The viewing area was filling up. The first shot is a rider with the north viewing area in the background. I could hear this little girl screaming from quite a ways away and went over to see what was going on. Turned out to be a temper tantrum. I can see why given the time and the lack of anything to do.

After the buffalo have been driven to the pens I like to walk over to the little knoll in the background to photograph the final drive to the pens. This year it was blocked off. Anytime someone tried to walk over there a horse rider would head them off. It took a while to figure out what was going on. As soon as I saw the line of cars driving to the area I knew that the Governor and his cronies were using the area and they didn’t want to be bothered by the riffraff attending the event. Nothing ticks me off more than government officials thinking they and their friends are better than the voters. I was heartened when I saw a couple of photographers make a break for the knoll and make it before the guards could catch them. Apparently the guards didn’t want make a scene in front of the Governor and his cronies as they dragged people away from the knoll so they let them stay. To add salt on the wound the start of the roundup was delayed 30 minutes to allow the Governor and his cronies to get in place.

They usually drive the buffalo through the area where the Begging Burros spend their time. I could see the burros standing on a hill watching events unfold. When the borrows saw what was happening they mad a dash for higher ground.

Once the drive was underway a bunch of Buffalo started to make a break for it and the riders had to try and head them off. They finally got everyone going the same direction. It was a bit dusty as 1400 Buffalo were driven past. I do have to wonder about my sanity. It was 7 hours since we headed out this morning and we watched a Buffalo Roundup that took, at best, 20 minutes if you had a good viewing point.

As the drive started I was watching this bull who was right in the way of the drive and was busy taking a dust bath. The herd was driven right past him and he didn’t pay much attention to what was going on. Apparently they don’t make much of an attempt to roundup the bulls since they can be a little on the mean side. At this time of year the rut has already taken place and most of the bulls have gone off by themselves.

As the dust settled I noticed the Begging Burrows  at the top of a ridge looking down on all of the activity.
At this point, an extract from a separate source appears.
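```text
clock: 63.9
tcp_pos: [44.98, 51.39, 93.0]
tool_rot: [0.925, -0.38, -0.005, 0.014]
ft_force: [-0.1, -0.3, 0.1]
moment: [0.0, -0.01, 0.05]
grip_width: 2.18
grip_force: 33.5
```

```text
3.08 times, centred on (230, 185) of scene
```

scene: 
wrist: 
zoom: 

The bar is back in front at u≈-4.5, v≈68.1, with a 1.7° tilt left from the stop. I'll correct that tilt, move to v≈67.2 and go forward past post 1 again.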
After the Buffalo were in their pens everyone headed down to the pens where a lunch was prepared.

In the afternoon the public can watch as the park brings the Buffalo into an area and checks them and gives them shots.

 

 

 

 

 

 

It was a beautiful morning and on the cool side so we decided to hike up Black Elk Peak (formerly Harney Peak). It was renamed in 2016 to honor of Nicholas Black Elk and recognized the significance of the summit to Native Americans. Nicholas Black Elk was a famous medicine man and holy man of the Oakota Sioux. I suppose the child in the white house will want to change the name back to Harney Peak since it was renamed when Obama was president.
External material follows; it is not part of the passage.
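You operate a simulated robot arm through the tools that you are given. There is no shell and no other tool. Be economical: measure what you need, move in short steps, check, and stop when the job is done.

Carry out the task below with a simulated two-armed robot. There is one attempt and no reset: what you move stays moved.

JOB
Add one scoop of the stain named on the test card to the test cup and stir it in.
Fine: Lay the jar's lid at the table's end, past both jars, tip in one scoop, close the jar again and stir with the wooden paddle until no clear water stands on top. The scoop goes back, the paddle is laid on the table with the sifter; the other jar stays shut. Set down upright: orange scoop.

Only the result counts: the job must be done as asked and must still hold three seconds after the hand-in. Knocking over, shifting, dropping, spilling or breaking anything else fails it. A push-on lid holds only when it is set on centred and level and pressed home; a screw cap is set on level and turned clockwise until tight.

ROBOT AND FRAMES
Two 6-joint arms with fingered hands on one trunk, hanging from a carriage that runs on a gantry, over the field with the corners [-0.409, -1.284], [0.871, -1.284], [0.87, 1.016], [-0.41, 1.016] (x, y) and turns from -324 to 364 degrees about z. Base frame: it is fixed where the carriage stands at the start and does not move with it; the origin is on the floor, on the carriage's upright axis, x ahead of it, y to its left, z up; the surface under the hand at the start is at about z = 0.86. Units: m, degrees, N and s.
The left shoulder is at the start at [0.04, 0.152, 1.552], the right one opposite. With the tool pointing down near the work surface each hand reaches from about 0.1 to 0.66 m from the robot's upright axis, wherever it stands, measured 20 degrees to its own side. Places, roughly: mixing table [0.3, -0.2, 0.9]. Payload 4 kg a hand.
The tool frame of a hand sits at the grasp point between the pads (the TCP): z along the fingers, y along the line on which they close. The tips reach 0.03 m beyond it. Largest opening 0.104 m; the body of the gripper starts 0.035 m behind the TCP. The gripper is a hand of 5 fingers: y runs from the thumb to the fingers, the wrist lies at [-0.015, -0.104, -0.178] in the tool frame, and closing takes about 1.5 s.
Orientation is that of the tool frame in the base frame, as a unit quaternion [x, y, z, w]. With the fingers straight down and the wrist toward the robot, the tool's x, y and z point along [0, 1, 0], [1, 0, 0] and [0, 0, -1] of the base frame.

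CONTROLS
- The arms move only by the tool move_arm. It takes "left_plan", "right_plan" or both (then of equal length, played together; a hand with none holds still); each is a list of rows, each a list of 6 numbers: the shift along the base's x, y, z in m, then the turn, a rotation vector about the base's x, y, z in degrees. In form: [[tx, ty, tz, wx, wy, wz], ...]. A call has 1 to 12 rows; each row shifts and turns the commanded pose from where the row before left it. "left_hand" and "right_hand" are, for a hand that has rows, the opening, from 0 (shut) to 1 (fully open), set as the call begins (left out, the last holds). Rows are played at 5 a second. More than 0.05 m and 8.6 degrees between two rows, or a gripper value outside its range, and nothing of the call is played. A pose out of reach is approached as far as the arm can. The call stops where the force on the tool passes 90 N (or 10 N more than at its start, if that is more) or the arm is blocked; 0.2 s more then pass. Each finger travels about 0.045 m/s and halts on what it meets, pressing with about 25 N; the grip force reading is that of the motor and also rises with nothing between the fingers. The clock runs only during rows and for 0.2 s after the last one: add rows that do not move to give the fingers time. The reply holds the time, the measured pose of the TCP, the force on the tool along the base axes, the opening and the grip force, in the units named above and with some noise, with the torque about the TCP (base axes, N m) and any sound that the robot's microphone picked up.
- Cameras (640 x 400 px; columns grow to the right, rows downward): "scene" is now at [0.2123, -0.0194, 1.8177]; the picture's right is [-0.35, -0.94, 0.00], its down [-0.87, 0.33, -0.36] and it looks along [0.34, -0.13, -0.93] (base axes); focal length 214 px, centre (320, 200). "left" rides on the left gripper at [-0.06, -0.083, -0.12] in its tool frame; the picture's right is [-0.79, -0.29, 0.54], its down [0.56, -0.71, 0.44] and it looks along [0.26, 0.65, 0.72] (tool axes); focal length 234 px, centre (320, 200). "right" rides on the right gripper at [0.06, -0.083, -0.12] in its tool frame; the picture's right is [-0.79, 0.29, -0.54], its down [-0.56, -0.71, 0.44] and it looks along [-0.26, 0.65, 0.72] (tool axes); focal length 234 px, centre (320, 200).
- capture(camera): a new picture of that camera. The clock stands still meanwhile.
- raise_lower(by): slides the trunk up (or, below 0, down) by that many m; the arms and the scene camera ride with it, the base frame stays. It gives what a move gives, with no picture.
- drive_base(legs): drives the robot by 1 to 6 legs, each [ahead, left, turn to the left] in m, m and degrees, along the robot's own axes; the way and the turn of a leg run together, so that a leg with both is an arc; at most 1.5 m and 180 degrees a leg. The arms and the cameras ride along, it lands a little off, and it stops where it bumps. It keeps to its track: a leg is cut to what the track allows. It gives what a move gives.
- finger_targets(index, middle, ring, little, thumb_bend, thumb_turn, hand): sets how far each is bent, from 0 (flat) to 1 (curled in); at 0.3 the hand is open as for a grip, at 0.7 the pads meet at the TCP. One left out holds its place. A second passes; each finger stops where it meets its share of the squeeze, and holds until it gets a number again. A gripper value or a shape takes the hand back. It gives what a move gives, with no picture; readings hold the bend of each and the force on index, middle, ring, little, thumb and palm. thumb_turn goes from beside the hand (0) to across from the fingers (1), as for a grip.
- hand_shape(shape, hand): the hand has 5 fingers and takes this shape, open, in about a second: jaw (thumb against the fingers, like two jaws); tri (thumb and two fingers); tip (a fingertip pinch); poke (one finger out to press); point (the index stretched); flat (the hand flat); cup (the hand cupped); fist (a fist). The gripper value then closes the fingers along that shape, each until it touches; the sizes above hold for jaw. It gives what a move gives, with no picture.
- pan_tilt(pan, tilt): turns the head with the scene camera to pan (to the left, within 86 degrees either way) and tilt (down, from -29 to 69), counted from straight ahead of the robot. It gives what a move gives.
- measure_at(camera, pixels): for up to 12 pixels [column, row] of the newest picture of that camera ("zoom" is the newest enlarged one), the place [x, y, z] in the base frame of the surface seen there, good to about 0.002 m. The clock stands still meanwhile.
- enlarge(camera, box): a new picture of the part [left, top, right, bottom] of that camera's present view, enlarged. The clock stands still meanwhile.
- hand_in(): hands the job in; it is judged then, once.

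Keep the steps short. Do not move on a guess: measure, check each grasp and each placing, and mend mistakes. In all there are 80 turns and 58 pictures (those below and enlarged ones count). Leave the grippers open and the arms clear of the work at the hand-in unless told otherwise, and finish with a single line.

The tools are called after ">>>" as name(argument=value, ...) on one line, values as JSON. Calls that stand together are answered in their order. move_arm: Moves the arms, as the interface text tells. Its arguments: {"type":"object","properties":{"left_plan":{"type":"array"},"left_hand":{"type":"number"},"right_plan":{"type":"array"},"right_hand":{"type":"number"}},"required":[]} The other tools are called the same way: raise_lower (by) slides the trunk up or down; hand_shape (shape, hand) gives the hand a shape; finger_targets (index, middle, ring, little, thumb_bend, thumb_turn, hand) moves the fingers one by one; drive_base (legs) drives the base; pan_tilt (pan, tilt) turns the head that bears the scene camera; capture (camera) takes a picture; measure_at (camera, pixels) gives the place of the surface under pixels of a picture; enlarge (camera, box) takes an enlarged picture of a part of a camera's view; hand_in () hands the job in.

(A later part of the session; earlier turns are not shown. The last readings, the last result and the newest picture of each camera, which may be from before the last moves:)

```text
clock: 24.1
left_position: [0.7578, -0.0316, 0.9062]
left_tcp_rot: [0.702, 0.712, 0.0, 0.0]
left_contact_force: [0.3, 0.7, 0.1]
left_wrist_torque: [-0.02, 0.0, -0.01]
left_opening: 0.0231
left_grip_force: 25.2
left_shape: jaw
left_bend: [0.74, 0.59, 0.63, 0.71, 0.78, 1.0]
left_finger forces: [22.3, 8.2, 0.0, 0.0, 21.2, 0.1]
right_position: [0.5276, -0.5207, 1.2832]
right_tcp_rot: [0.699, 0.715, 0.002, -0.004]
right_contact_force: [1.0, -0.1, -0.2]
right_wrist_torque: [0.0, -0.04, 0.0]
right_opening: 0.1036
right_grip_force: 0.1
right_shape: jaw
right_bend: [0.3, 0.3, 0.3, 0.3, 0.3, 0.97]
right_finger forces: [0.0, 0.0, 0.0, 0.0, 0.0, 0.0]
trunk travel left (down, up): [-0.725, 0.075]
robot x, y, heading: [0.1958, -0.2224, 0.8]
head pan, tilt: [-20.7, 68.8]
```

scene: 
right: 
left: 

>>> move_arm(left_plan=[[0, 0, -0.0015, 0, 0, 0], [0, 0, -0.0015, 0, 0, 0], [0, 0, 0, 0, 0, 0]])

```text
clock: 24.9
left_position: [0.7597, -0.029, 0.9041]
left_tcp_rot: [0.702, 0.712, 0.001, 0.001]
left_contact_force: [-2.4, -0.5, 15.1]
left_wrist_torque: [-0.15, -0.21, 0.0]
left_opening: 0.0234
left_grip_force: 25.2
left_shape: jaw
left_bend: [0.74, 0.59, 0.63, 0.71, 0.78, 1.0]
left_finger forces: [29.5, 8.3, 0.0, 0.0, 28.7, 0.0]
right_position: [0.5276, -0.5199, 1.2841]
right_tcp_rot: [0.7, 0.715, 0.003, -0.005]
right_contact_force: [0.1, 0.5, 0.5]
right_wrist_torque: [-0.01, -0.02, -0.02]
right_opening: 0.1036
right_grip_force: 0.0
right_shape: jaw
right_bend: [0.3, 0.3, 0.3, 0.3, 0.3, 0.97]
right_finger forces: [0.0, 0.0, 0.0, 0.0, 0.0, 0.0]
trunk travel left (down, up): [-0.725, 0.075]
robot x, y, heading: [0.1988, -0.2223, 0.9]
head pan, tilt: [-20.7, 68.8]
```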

The fall colors were outstanding. This is the first time I’ve hiked the trail from Sylvan Lake to the top when the fall colors have been this good. It was mid week and there were not a lot of hikers on the trail. We did meet a woman who had three dogs with her. Two of them were hers and the third was a rescue dog she was training to walk trail.

More photos from Custer State Park can be found on my website.

This was the only wildlife we saw along the trail.

There were some great views from the top of the peak. We walked through the fire tower and then down to the peak where we found a stone structure.

On our way back we met a couple of hikers in cowboy gear (hats, boots and chaps). They left their horses down lower and walk the last part of the trail. It was a good decision because  the trail near the top has deteriorated a bit and the steps were quite high. We found their horses tied to trees down below.

On the way back we took a different trail that took us over to the Needles and Little Devil’s Tower before winding back to Sylvan Lake. This portion of the trail was even more colorful.